In honor of this season of boring, I've been reading stories on www.nbcolympics.com.
Never in our history has man been pelted with non-meaningful sport as we are about to be. NBC owns so much of your cable spectrum, and each and every channel must be broadcasting events. Even Oxygen is shelving women's programming for events.
NBC is shelling out so much money for the games, that they have the Olympic Committee scheduling the top-shelf events in America's prime time. Do you happen to already be in Asia? Prepare for sprint and gymnastics finals over breakfast. In Europe? It's going to be an awfully late night for you to see the finals starting at midnight.
As always, there are some events that need to be shelved. Everyone knows about synchronized swimming. Thythmic gymnastics is right there too -- the performers dance around with ribbons and props. It's like a judged cirque de soliel, although I bet it's not as imaginative.
Olympic-caliber trampolining. |
I didn't know until last week that "Trampoline," is now an honest to goodness Olympic event. That's obviously a candidate for being dumped. I'm going to try to find it on one of the broadcasts to see what it's like. If it's a third-grader bouncing up and down, throwing in the occasional flip, I'll call for its immediate dismissal. But you have to see it to know. Face it, you thought Table Tennis was a silly game too, until you went to see Forest Gump and saw how well it could be played.
Since I'm killing sports, I'm also willing to add them back in. I'll pass on car racing, but I'll throw a bone to the events where you can drink and participate: golf and bowling. Golf is by far the most popular spectator sport that isn't already included, and if you're going to add one sport where a couple of beers can improve your game, then go ahead and add them both. That's my school of thought.
After that, I would concentrate on events that combine different sports. First, I would add an adventure race. Get from point A to point B as fast as you can, however you can. But between points A and B, there would be rivers, lakes, volcanos, tar pits, or whatever might make it interesting.
Rhythmic Gymnastics has got to go. Keep it as a comp show in Vegas for the families of the high rollers. |
Then, I would have a combined canoe, rowing, and sailing event, called the boatathalon. Or maybe, we can throw in a swim and some diving, and call it the aquathalon.
Finally, we would have an event called Olympic Grab Bag. The event would span several days. Each morning, a judge would pull the name of an individual Olympic event out of a hat. That afternoon, the entrants would compete.
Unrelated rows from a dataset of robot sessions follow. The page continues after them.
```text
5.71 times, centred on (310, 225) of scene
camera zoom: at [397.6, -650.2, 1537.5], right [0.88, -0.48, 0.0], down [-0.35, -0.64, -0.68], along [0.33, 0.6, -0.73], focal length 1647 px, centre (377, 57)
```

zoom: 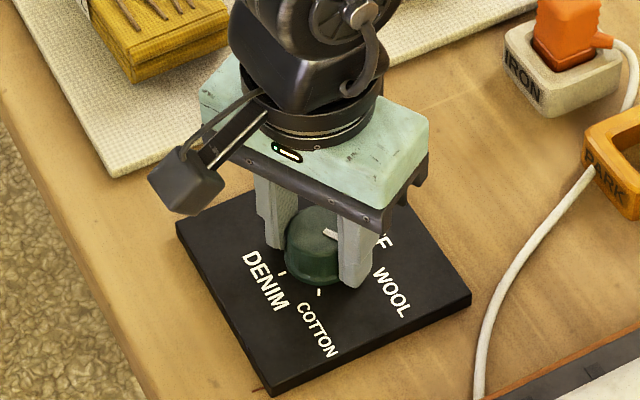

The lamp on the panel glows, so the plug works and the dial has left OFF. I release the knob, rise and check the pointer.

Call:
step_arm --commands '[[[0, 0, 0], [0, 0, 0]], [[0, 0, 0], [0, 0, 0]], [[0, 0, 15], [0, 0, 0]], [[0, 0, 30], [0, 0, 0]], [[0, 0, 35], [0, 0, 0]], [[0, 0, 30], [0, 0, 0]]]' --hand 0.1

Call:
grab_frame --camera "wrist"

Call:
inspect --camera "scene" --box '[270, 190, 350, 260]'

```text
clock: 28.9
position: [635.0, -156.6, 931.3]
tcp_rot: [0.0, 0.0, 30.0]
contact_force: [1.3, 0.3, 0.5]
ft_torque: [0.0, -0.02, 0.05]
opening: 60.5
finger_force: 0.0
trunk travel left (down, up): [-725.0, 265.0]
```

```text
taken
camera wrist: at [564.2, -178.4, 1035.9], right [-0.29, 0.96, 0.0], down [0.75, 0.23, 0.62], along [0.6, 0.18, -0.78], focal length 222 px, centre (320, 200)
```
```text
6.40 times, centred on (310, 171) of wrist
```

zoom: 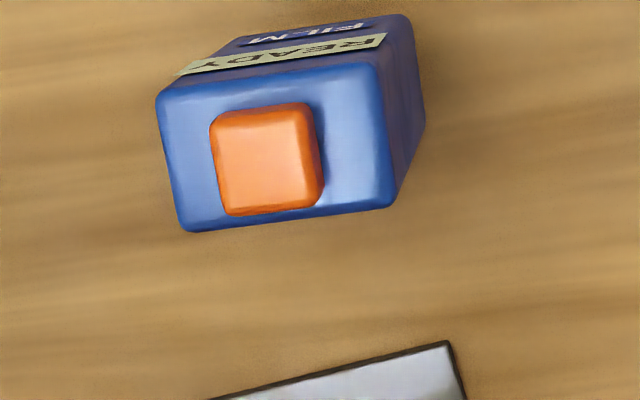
After that, the event and the event's close relatives are pulled out of the mix. You don't want to see them run a 200 m dash one day, just to turn around and run the 400 the next day.
I'm thinking this goes on for six to eight days. Or maybe we just go ahead and do an event every day of the games. Think how well rounded the athletes would have to be: they would need to be strong enough to throw the shot put or do weightlifting, but then quick enough for sprints on the track, bicycle, or in the pool. They would have to be able to operate any number of boats, ride a horse, use the gymnastics equipment, handle racquets for tennis, badminton, or ping pong, handle the various swords, guns, and bows used in fencing, shooting, and archery, pole vault, dive, and everything else that you see people do. This might be so hard that no one could actually compete. But wouldn't it be fun to see someone try?
Lest you think this is just nonsense, read from Wikipedia about the modern pentathalon -- an underrated Olympic event that has been part of the games since its modern inception.
Leg 2 of the future boatathalon. |
The modern pentathlon was invented by the Baron Pierre de Coubertin, the founder of the modern Olympic Games. As the events of the ancient pentathlon were modeled after the skills of the ideal soldier of that time, Coubertin created the contest to simulate the experience of a 19th century cavalry soldier behind enemy lines: he must ride an unfamiliar horse, fight with pistol and sword, swim, and run.
Yes, they ride horses (I didn't realize that it had to be an unfamiliar horse), shoot pistols, run a cross country race, swim, and sword fight. That's so obscure, I bet I could start training now, and be nationally ranked by next go 'round.